__WHAT IS ASKED__. Reproduce the data exactly.

__SUPPLIED MATERIAL__.
=====
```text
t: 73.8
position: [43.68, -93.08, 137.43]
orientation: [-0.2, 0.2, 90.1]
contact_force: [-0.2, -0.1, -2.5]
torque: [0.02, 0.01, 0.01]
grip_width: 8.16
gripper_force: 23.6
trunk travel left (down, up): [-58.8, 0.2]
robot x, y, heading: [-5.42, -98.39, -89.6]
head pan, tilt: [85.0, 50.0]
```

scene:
=====
__COMPLETE OUTPUT__.
```text
t: 73.8
position: [43.68, -93.08, 137.43]
orientation: [-0.2, 0.2, 90.1]
contact_force: [-0.2, -0.1, -2.5]
torque: [0.02, 0.01, 0.01]
grip_width: 8.16
gripper_force: 23.6
trunk travel left (down, up): [-58.8, 0.2]
robot x, y, heading: [-5.42, -98.39, -89.6]
head pan, tilt: [85.0, 50.0]
```

scene:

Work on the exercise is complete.